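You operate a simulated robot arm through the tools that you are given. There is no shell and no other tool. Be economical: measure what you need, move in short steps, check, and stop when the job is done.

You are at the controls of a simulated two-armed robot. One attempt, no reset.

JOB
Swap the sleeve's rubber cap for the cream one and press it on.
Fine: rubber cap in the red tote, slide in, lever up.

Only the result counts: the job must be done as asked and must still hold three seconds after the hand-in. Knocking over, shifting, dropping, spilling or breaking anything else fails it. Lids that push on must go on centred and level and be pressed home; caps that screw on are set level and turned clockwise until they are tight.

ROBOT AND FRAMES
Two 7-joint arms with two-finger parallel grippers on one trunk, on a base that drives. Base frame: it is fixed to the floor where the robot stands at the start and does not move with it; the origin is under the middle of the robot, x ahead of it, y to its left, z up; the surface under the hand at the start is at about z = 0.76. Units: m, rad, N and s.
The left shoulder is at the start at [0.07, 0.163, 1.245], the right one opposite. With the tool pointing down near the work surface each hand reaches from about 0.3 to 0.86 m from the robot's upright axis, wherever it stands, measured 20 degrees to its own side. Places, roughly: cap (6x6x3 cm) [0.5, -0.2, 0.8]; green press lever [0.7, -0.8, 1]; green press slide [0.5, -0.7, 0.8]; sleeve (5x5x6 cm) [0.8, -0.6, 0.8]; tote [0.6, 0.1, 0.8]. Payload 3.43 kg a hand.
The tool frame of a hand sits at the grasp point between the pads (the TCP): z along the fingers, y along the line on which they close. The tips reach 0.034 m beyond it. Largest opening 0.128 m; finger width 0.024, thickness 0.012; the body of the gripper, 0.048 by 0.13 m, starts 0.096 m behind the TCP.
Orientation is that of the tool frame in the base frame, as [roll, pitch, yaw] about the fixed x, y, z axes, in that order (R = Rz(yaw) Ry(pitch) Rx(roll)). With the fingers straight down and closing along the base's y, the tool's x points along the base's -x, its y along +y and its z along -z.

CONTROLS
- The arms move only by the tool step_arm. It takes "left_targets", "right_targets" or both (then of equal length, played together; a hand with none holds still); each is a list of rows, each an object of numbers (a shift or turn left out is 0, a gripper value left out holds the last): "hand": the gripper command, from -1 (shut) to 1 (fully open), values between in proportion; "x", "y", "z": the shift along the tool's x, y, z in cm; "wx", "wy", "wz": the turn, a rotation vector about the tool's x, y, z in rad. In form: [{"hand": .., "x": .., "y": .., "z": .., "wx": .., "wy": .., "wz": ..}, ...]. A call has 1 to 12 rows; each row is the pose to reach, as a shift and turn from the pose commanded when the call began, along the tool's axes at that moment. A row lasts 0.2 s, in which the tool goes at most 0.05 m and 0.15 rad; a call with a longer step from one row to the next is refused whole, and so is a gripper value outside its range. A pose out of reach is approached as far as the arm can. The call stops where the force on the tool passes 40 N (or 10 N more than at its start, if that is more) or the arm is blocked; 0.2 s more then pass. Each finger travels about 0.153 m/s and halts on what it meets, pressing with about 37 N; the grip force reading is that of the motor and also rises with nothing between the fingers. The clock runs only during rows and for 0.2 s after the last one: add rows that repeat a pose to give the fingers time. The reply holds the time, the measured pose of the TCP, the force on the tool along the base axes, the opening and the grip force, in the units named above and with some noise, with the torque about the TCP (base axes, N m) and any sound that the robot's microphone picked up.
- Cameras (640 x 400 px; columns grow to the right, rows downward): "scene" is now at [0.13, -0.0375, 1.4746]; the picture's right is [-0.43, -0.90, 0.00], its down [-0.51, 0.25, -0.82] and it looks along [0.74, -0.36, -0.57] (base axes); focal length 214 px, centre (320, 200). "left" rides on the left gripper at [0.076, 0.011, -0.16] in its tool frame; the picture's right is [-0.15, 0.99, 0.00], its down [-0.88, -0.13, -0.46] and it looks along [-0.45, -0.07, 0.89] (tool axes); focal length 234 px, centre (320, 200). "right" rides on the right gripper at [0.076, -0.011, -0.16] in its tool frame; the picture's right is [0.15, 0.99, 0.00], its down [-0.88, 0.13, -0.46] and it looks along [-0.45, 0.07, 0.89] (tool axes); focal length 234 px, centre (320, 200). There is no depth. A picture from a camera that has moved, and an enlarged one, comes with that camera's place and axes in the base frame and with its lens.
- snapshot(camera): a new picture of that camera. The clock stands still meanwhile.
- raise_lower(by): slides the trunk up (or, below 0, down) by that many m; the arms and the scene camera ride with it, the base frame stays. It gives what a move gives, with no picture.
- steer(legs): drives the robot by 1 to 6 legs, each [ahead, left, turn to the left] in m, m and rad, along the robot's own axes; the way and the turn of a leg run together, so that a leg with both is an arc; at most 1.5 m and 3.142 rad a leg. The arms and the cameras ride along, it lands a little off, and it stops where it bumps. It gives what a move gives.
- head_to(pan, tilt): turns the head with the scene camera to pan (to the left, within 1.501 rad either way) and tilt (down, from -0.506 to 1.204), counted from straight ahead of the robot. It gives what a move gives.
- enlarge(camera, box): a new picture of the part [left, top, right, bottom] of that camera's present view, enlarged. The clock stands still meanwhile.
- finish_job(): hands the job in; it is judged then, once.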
= = = = =
Objective. Exactly and only the lines from the one containing "- raise_lower(by): slides" through the end of the material are to be reproduced, both ends included.

Problem solution.
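- raise_lower(by): slides the trunk up (or, below 0, down) by that many m; the arms and the scene camera ride with it, the base frame stays. It gives what a move gives, with no picture.
- steer(legs): drives the robot by 1 to 6 legs, each [ahead, left, turn to the left] in m, m and rad, along the robot's own axes; the way and the turn of a leg run together, so that a leg with both is an arc; at most 1.5 m and 3.142 rad a leg. The arms and the cameras ride along, it lands a little off, and it stops where it bumps. It gives what a move gives.
- head_to(pan, tilt): turns the head with the scene camera to pan (to the left, within 1.501 rad either way) and tilt (down, from -0.506 to 1.204), counted from straight ahead of the robot. It gives what a move gives.
- enlarge(camera, box): a new picture of the part [left, top, right, bottom] of that camera's present view, enlarged. The clock stands still meanwhile.
- finish_job(): hands the job in; it is judged then, once.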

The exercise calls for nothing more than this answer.